An event described in the Bible at Matthew 17:24-27 provides the answer. There we learn that Peter, while visiting the town of Capernaum by the Sea of Galilee, was asked if Jesus paid the temple tax. Later Jesus explained that he, as God’s Son, had no obligation to pay such tax. But in order to avoid stumbling others, he had Peter go to the sea, cast a fishhook, take the first fish coming up, and pay the tax with the coin found in its mouth.
The appellation “St. Peter’s fish” is drawn from this incident recorded in the Bible. But what sort of fish did Peter catch?
A Sea Rich in Fish
It is thought that of the nearly 20 species of fish in the Sea of Galilee, only about 10 could possibly be the sort that Peter caught. These ten are divided into three commercially important groups.
The largest group is called musht, which means “comb” in Arabic, because its five species display a comblike dorsal fin. One variety of musht reaches a length of about a foot and a half [45 cm] and weighs some four and a half pounds [2 kg].

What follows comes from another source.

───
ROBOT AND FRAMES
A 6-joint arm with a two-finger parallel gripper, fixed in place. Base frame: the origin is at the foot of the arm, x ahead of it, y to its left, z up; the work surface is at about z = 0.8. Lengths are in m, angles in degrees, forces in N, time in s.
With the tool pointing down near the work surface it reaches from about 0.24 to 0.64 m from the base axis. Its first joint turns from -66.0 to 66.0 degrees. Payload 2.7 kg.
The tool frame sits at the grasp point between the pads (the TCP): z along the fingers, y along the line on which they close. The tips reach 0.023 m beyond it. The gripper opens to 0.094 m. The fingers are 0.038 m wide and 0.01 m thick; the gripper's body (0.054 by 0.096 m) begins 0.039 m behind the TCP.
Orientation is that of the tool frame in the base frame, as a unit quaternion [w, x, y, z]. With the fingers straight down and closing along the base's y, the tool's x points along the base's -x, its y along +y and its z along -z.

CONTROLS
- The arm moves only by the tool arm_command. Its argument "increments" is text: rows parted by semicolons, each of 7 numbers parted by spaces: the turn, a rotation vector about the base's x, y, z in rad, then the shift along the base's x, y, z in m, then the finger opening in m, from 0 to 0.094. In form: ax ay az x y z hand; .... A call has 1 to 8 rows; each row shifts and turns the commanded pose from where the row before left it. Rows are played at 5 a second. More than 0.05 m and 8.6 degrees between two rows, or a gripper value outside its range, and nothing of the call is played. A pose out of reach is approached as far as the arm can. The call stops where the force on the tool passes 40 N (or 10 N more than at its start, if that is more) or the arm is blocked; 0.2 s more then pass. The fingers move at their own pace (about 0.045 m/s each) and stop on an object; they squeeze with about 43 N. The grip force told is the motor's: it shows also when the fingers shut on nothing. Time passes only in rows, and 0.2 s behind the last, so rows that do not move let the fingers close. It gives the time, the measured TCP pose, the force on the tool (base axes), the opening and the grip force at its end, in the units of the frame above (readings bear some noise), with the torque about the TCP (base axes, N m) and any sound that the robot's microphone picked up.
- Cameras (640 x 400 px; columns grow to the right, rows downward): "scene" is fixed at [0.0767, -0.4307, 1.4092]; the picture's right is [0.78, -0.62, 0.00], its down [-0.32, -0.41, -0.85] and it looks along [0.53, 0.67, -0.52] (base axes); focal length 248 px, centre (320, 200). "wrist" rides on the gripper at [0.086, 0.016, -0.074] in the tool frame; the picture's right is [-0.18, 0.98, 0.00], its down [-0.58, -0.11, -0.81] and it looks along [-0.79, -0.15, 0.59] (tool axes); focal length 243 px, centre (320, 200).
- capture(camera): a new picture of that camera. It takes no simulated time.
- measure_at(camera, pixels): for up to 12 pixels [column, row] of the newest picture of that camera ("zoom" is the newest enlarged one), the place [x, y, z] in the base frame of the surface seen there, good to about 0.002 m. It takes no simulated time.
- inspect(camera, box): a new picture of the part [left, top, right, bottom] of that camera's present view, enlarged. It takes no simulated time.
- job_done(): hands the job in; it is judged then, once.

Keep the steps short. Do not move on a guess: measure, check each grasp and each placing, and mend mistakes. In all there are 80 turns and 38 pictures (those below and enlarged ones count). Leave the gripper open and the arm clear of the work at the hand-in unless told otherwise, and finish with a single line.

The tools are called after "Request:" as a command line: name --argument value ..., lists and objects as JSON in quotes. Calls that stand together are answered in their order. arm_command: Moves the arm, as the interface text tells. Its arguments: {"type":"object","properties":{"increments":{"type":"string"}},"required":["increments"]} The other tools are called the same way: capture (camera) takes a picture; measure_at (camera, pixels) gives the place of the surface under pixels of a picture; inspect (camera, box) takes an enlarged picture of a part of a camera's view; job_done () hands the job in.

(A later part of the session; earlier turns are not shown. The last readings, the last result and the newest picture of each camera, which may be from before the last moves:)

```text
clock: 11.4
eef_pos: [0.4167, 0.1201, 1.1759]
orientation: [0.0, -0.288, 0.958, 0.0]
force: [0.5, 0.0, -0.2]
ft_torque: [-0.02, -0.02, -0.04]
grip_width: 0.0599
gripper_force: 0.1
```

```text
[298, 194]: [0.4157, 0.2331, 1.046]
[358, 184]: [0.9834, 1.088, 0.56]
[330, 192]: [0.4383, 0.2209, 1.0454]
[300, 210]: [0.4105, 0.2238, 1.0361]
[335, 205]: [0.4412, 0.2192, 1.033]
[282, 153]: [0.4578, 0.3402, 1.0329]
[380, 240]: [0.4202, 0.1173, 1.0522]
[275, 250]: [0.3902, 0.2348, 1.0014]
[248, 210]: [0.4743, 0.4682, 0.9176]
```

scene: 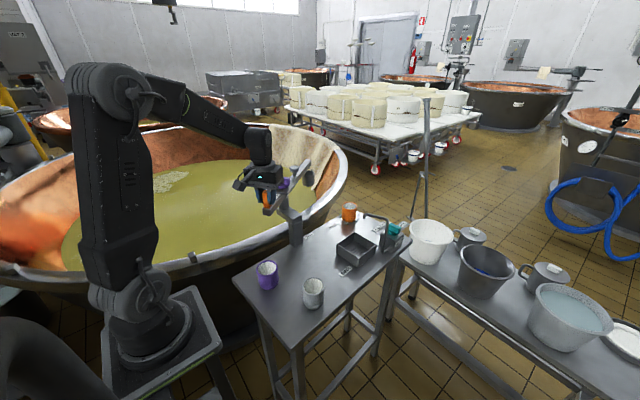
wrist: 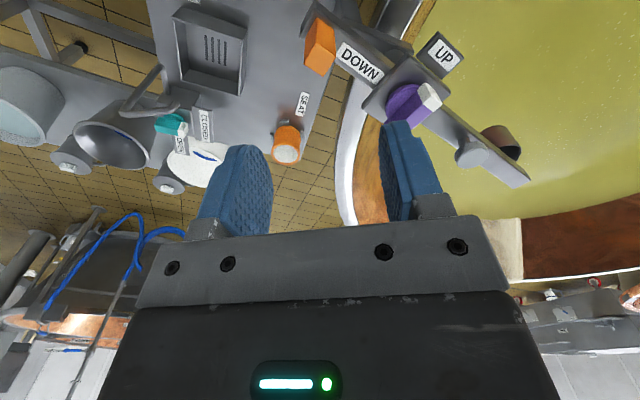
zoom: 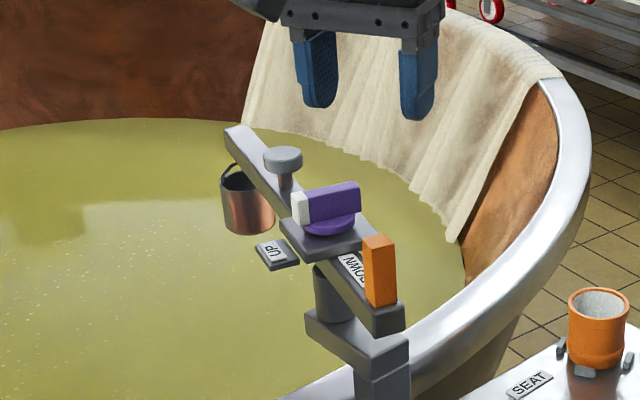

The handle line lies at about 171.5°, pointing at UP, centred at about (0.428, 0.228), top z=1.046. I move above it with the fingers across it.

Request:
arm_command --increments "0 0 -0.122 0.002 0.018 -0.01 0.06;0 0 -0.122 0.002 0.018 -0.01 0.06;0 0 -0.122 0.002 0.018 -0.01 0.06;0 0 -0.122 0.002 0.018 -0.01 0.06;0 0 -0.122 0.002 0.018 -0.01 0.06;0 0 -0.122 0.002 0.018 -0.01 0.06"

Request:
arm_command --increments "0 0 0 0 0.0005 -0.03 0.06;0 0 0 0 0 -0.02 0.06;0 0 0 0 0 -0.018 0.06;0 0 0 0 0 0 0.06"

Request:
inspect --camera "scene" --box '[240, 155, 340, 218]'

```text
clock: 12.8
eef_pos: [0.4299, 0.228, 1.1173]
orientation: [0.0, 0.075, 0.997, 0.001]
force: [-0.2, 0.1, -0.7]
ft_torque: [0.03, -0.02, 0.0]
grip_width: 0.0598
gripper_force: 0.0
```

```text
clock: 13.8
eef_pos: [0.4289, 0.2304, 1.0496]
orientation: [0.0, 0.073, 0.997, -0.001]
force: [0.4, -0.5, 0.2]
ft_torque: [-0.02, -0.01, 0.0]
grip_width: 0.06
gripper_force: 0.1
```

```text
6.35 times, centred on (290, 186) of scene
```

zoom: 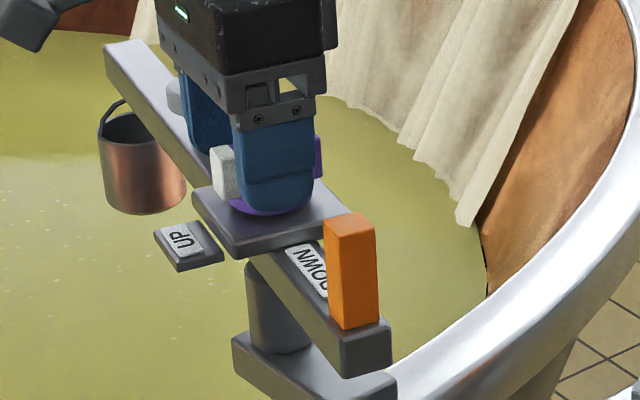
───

The second group is the Kinneret (Sea of Galilee) sardine, which resembles a small herring. At the height of the sardine season, many tons are caught every night, amounting to some one thousand tons a year. From ancient times this sardine has been preserved by pickling.
The third group is the biny, also known as barbel. Its three species display barbs at the corners of the mouth, hence its Semitic name biny, meaning “hair.” It feeds on mollusks, snails, and small fish. The long-headed barbel reaches a length of some 30 inches [75 cm] and weighs over 15 pounds [7 kg]. Barbels are a well-fleshed fish, and they are a popular dish for Jewish Sabbaths and feasts.
Not included in the three commercially important groups is the catfish, the largest fish in the Sea of Galilee. It measures up to four feet [1.20 m] and weighs some 25 pounds [11 kg]. But the catfish has no scales, so it was unclean according to the Mosaic Law. (Leviticus 11:9-12) Therefore, it is not eaten by Jews, and it may not be the type of fish that Peter caught.